Monday, September 01, 2003

End of Summer Catch-Up

The first English-language sound version of Dumas' novel, and a very drab and low-spirited movie. Walter Abel, a solid supporting actor who I liked very much as the manager in HOLIDAY INN, is totally miscast as the youthful, romantic D'Artagnan. Paul Lukas, another actor I usually like, seems a bit too old to play Athos, leader of the Musketeers. He's clearly a pro, however, which is more than can be said for much of the rest of the cast. The whole thing comes off like a bunch of amateurs found some cool sets, costumes, and movie cameras lying around an abandoned studio and decided to have at it. A stage actress named Rosamond Pinchot does a nice job as the queen; this is the only movie she ever made. Heather Angel is OK as Constance, Abel's love interest. The swordplay is unconvincing and the cinematography uninspired. Stick with the glossy MGM version with Gene Kelly.

A romantic farce that set off quite a stir among the censors. It's all about what happens when a young unmarried couple (Priscilla Lane and Jeffrey Lynn) head off for a weekend together at a private cabin in the woods. Fay Bainter plays Lane's mother, a woman who in the past had been a Greenwich Village bohemian feminist but who now holds more solidly middle-class suburban values. Lynn is about to leave for three years overseas and he and Lane decide a last weekend together is in order. Even though we're pretty sure nothing untoward will happen, their plans still send the family into conniptions. A strong supporting cast includes Ian Hunter as the father and May Robson as the lively grandmother, who is the catalyst for the story's last act (in which almost everyone spend the night in jail). Roland Young is his usual fine self as a former friend (and, we are to assume, lover) of Bainter's from the old days who happens to show up for the weekend. Things work out in the end, though only through the sacrifice of character consistency and a sense of reality. Fun if seen as a period piece (the central premise would hardly cause a stir today).

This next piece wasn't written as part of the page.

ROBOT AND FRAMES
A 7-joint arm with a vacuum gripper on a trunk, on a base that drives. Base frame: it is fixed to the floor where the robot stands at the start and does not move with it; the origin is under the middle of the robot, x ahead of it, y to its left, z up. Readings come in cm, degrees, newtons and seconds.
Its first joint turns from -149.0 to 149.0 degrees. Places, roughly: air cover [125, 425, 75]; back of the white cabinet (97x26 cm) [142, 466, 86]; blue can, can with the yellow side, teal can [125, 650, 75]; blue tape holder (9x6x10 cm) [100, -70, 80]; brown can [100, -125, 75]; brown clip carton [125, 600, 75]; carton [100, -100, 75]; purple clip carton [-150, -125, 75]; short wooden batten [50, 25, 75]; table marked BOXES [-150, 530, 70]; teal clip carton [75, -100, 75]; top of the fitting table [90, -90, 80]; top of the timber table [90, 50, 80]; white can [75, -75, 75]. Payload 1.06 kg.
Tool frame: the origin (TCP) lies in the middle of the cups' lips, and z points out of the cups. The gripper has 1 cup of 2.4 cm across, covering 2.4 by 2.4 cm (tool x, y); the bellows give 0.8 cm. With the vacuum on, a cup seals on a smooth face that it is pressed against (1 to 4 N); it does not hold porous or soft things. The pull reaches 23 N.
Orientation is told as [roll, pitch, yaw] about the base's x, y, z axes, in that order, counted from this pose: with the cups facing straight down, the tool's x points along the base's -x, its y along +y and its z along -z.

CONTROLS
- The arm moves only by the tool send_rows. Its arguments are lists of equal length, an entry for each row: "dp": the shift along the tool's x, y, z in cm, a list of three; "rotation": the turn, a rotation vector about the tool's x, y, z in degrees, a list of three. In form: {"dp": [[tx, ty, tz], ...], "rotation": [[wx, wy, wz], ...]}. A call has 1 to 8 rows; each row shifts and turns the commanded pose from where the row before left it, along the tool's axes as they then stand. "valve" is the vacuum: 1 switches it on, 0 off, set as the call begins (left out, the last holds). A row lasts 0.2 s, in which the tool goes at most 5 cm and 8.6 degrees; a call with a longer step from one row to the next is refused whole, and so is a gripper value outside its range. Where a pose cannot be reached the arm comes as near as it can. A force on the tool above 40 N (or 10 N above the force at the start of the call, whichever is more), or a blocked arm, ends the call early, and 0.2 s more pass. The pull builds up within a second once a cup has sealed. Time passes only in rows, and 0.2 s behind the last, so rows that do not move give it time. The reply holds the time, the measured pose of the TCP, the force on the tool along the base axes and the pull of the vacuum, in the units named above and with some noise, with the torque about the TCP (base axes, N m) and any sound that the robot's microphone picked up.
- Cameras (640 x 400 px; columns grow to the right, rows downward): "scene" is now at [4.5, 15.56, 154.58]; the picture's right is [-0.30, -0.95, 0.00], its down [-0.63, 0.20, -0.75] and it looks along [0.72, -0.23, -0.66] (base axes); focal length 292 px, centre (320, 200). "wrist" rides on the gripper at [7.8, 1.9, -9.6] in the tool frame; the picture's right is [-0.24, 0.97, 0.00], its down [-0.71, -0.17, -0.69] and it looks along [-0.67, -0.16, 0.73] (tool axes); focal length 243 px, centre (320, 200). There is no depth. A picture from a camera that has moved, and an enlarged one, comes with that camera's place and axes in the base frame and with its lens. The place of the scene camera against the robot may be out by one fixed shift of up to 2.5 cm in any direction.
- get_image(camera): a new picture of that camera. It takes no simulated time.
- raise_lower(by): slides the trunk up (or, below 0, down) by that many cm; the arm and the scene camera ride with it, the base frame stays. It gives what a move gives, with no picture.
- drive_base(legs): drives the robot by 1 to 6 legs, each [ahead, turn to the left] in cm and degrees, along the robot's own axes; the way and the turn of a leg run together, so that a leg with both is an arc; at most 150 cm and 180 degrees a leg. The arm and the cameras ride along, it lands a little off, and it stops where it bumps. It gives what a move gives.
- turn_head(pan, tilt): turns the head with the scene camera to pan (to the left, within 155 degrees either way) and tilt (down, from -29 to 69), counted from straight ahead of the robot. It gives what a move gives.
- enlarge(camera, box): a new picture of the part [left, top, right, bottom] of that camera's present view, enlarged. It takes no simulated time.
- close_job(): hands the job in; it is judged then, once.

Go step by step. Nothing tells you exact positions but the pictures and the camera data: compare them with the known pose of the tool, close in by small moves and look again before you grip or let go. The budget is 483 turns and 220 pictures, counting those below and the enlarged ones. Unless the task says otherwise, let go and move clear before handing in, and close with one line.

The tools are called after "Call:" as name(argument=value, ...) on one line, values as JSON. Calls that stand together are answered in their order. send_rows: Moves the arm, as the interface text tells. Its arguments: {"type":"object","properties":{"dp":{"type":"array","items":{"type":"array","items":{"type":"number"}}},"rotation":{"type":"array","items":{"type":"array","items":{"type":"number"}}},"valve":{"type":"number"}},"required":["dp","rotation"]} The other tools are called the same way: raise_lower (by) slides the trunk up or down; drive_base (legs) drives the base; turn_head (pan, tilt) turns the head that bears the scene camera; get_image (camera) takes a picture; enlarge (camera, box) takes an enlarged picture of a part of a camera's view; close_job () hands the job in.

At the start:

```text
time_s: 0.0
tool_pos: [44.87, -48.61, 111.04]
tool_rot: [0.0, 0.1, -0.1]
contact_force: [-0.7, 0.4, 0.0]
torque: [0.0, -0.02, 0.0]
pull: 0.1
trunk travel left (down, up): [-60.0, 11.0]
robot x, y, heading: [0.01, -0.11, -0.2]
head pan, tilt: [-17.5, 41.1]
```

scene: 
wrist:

Silly B-movie fluff which wastes completely the potential of its two adult stars. Mary Astor plays a widow who impulsively marries a rather stuffy professor (Herbert Marshall). Her kids (Susan Peters and Elliot Reid) plot to get them to divorce so they can leave their boring college town and move back to New York City. Astor is reliable as always, but the plot never rises above Brady Bunch-type sitcom shenanigans. Richard Carlson is a young academic who Peters secretly marries. George Dolenz, father of Monkee Mickey Dolenz, is in the cast, and supposedly Ava Gardner has a bit part, though I didn't see her.